---------- Dataset excerpts

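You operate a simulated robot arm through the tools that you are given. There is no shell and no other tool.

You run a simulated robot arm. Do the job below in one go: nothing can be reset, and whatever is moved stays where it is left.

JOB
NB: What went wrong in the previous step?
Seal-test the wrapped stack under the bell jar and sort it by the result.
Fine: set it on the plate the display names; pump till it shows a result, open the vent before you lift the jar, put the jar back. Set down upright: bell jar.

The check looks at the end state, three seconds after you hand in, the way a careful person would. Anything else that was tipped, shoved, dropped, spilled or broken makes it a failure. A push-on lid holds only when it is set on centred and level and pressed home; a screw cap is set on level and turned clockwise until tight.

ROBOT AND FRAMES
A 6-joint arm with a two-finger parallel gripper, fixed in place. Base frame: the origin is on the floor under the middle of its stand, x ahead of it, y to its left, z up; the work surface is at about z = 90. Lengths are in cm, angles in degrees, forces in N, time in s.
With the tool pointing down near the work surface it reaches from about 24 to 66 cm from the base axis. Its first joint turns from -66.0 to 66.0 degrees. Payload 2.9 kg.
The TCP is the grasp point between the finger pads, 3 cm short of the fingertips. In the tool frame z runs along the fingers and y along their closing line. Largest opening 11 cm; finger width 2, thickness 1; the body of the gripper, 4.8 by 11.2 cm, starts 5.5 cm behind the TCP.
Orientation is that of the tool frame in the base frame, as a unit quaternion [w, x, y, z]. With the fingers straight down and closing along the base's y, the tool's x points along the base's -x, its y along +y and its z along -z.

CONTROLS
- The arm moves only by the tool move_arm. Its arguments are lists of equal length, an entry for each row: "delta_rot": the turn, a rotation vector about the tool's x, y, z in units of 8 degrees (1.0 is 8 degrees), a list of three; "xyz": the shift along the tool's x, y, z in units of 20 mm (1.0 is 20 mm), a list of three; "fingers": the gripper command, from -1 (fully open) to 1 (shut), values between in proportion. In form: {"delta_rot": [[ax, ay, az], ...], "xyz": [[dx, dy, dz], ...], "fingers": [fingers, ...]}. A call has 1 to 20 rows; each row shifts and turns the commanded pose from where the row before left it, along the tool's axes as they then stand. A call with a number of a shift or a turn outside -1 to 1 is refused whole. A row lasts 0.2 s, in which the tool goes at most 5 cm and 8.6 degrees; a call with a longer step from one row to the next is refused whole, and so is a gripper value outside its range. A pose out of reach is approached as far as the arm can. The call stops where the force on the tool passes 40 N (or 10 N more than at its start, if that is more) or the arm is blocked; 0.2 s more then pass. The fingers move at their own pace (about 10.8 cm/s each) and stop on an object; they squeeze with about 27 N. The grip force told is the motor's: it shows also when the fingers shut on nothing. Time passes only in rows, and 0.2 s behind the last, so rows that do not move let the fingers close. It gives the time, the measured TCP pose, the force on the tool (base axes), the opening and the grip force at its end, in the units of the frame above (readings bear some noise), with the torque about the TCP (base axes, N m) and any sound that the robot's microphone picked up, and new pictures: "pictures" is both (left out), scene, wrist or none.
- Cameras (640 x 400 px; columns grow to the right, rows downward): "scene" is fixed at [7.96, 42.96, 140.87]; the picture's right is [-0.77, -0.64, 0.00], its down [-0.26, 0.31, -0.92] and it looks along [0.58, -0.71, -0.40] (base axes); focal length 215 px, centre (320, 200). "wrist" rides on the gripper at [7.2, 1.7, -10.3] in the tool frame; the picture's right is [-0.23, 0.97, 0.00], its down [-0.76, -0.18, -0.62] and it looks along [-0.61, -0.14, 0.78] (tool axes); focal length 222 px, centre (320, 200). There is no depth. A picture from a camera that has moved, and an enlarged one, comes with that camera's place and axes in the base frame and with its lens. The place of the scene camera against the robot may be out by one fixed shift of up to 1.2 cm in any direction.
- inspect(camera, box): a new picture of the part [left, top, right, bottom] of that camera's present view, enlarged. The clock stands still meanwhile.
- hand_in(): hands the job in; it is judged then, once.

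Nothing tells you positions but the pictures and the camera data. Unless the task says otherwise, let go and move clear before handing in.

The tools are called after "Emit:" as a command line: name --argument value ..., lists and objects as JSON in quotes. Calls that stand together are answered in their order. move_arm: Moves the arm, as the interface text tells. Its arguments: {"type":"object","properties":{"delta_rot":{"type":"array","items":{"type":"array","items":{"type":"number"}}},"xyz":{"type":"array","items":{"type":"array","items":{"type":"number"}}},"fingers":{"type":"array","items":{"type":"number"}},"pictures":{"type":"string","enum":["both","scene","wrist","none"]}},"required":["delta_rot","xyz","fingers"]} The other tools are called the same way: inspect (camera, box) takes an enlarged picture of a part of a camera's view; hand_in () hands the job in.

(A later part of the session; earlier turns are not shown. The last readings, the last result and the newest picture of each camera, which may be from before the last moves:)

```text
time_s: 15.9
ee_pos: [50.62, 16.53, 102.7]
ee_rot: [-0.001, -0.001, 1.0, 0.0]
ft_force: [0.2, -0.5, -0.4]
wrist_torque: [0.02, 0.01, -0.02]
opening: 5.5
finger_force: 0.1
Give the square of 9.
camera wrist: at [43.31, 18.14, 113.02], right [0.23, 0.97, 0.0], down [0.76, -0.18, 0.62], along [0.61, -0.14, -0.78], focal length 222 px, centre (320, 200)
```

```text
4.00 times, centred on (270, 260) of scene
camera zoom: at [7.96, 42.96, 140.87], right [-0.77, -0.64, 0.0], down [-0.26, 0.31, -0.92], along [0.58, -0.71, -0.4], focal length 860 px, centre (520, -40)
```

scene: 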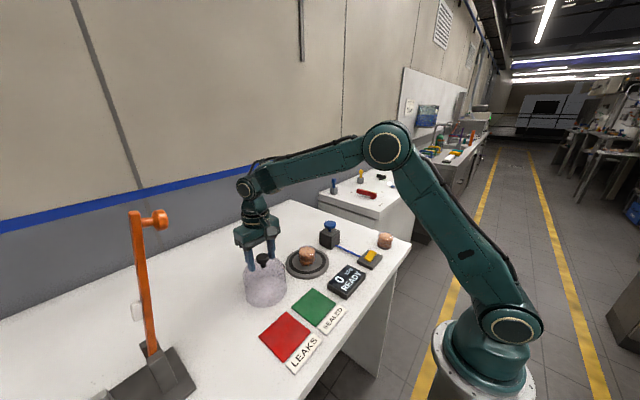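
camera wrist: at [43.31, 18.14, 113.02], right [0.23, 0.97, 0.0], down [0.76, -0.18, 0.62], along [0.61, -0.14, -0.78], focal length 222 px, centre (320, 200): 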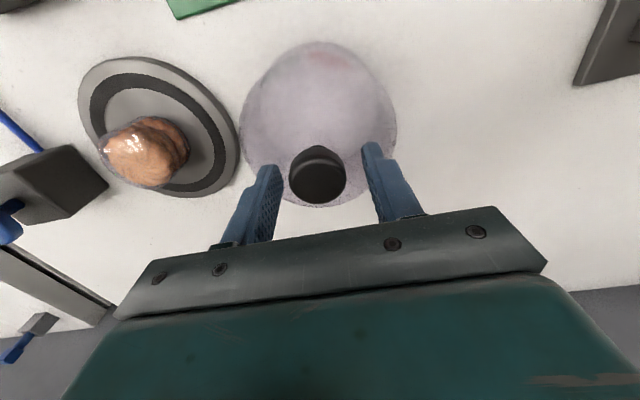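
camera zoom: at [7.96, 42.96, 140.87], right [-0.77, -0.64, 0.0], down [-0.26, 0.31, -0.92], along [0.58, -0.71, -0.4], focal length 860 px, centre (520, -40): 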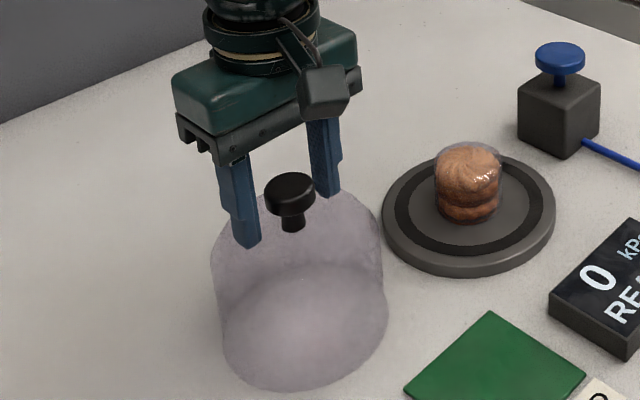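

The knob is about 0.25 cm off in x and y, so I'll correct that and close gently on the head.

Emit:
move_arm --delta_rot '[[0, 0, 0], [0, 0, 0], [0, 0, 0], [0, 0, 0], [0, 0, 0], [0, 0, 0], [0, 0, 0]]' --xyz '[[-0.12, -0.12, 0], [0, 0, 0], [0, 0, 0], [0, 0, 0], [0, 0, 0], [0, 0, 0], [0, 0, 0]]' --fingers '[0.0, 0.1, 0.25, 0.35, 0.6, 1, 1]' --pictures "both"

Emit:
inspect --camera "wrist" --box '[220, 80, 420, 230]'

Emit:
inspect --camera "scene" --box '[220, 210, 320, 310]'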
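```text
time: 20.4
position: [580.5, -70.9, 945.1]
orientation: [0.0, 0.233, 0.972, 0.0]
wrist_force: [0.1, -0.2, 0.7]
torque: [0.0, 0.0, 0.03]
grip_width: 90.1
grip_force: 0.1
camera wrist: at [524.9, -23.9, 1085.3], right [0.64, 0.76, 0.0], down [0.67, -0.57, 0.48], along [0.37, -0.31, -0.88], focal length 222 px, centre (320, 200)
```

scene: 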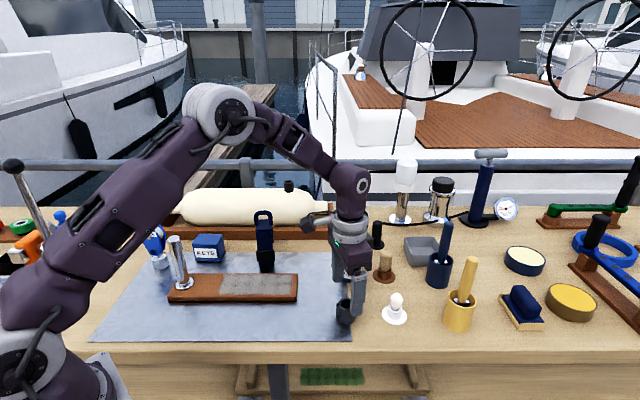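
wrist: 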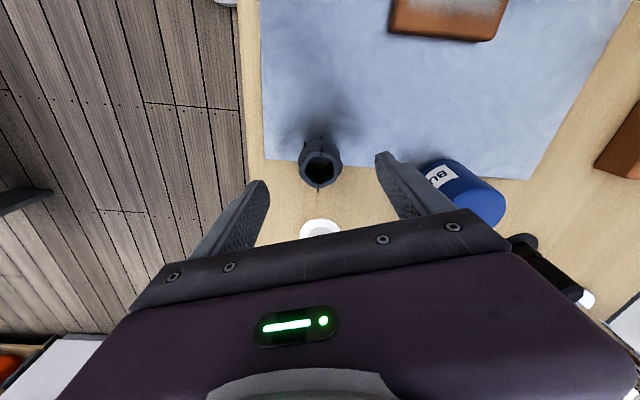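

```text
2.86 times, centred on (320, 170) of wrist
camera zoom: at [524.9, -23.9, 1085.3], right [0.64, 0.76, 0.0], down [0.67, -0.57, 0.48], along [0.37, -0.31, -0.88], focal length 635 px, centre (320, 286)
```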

--------------------
---------- Excerpt provided

I ended up there from. X the artist formerly known as Twitter. And this is what that article was about, how math can predict a happy or unhappy marriage. I was a little dubious about that, but the, the headline says, the math Behind Successful Relationships. A psychologist and mathematician learned a teamed up to craft a tool that proved to be shockingly accurate at predicting which marriages would wind up in divorce.

How accurate are we talking about? Well, this particular formula, they were able to, with 90% accuracy over a period of 10 years, predict which couples would end up in divorce and which couples would not end up in divorce. I, I know you can't break love down into a formula, but for all my engineers and math heads out there, this is about as close as we're gonna get to that.

So it turns out that there have been a lot of mathematicians. Who have done work on why we love one another and how we stay in love. The online dating site. OK Cupid was actually started by a group of mathematicians some of whom were looking for love themselves. Psychologists, John Gottman observed hundreds of couples having a conversation and recording everything he could think of and then.

And then analyzed with a team of other researchers, the data that he collected, and he brought in a mathematician by the names of James Murray to go through all of that data and some simple truths were found among them. If we do something negative, our spouses more likely to respond negatively to us.

That's some of the hard hitting truths. That you came here tonight. If we do something negative, our spouse is more likely to respond negatively. That's earth shattering. Well, maybe there's some times in my marriage it seems as though that was earth shattering. Maybe I shouldn't be negative because that'll influence her to be negative.

But what's interesting is. The more negativity that happens, the worse that gets and, and oftentimes it kind of spirals out of control. So, this is a comparison between these, these two types of marriages. Maybe it's not shocking to, to say the bottom one ended in divorce and the top one is actually one.

My, my pointer doesn't work anymore. Well, you know the difference between top and bottom. I don't guess I have to pick right. The bottom one ended in divorce. The top one actually was a successful marriage. And, and over on the left hand side, that axis total score is negativity. The negativity is, that is expressed and negativity of interactions between the couples.

And so, you see a score of negative 60 down here. A positive score of 45. So that positive interactions to 45 negative interactions down to negative one 60 almost across the board. Sorry, husbands in this study, wives were almost universally more positive than their husbands and what they expressed.

And then also in in the interactions that they had. That's not always a hundred percent gonna be the case, but that is the case generally speaking. And it's interesting as we, we see this. Couple that is going down in this spiral of negativity with their interactions of one another, and then this one that is going up kind of, in a zigzag sort of pattern.

Here's the formula that they've used in order to track that data. Everything means something. It's pretty interesting, but there's also a lot of common common sense that's involved the most important of all of these factors, supposedly. Are you still with me? Have I lost you yet? This is fascinating to me.

I don't know why. This is super fascinating to me. I promise we're gonna get right back to the Bible. There is a point to all of this, just stay with me. The most interesting or the most impactful of all of these factors was wife's influence on the husband and husband's influence on the wife. This is a truth that, that we all know.

I can't control anything else except my response, right? And so the most powerful impact in which way the conversation and the relationship is gonna go is how I respond to my spouse. Do I respond positively or do I respond negatively to them? Something that I found very interesting is that they applied this same formula.

With almost the same sort of results in terms of how well it was able to predict the future. I'm not making this up between two countries in an arms race. And so if you've ever had an argument and it felt like World War iii, well that's basically the same formula that we're dealing with. And so it can predict between these two companies, these two countries, how are they gonna respond to one another between a husband and wife?

--------------------

→ **Written tasks**
A – What does the excerpt provided say from "With almost the" through "husband and wife?"? Give the exact wording.
B – Extend the excerpt provided, starting right after its last sentence.

→ **Answers for the tasks**
A –
With almost the same sort of results in terms of how well it was able to predict the future. I'm not making this up between two countries in an arms race. And so if you've ever had an argument and it felt like World War iii, well that's basically the same formula that we're dealing with. And so it can predict between these two companies, these two countries, how are they gonna respond to one another between a husband and wife?

B –
How are they going to respond to one another? Here's my question. Having all that background, there's the most, the most important feature in all of this was something that's called the negativity threshold, which pinpoints when one spouse becomes so frustrated with the other. That he or she responds because they're frustrated, they're annoyed.

Whatever the case, it, it stirs up a response in them to the other. It's called the negativity threshold. This is all I can take without responding back to the person. Often it's a very negative response. It doesn't have to be, but they respond in some way because of the negativity that they're receiving.

So I want you to answer this question. Would you imagine that the best relationships have a high negativity threshold? Meaning that they can take a lot of negativity before they act in response, and so these couples are focused on compromise. They're not gonna bring up anything until it's a really, really big deal.

So that's gonna be number one. That's a high negativity threshold. They take a lot before they respond or. Would you imagine that the best relationships have a low negativity threshold? We'll make that number two, where they really don't take very much without acting or responding in some way. They respond to even little things, and maybe they respond negatively, but they hash it out with one another.

So the best relationships, would you say they go a long time without responding, or number two. They have this kinda low negativity threshold and it's like, man, as soon as we have issues, we're gonna respond to it. One or two. I'm, I'm asking, so which do you think it is? One or two? That is not a choice that I gave you this.

No, it's two. It's two. That was somewhat surprising to me, and I think maybe because I, I'm conflating this idea of being long suffering with the idea of a high negativity threshold. It might surprise some of you. As it surprised me, a low negatively threshold leads to stronger, better marriages with less likelihood for divorce.

Go back to that first chart that I put up on the screen. Is there no negativity in that marriage on the top? It's interesting. Right off the bat they kind of, oh no clicker. Good grief. Okay. They kind of go up a little bit and then they come straight back down and then they go up again, and then they have a big dip and then they go up again, and then they have another dip and back up again and have another dip.

You know what that's representative of, that's representative of that couple hashing things out. That they're bringing it to the surface and saying, this is an issue. We need to deal with this issue, and then we can move forward in a positive way. The couple on the bottom, they're just in a spiral of negativity.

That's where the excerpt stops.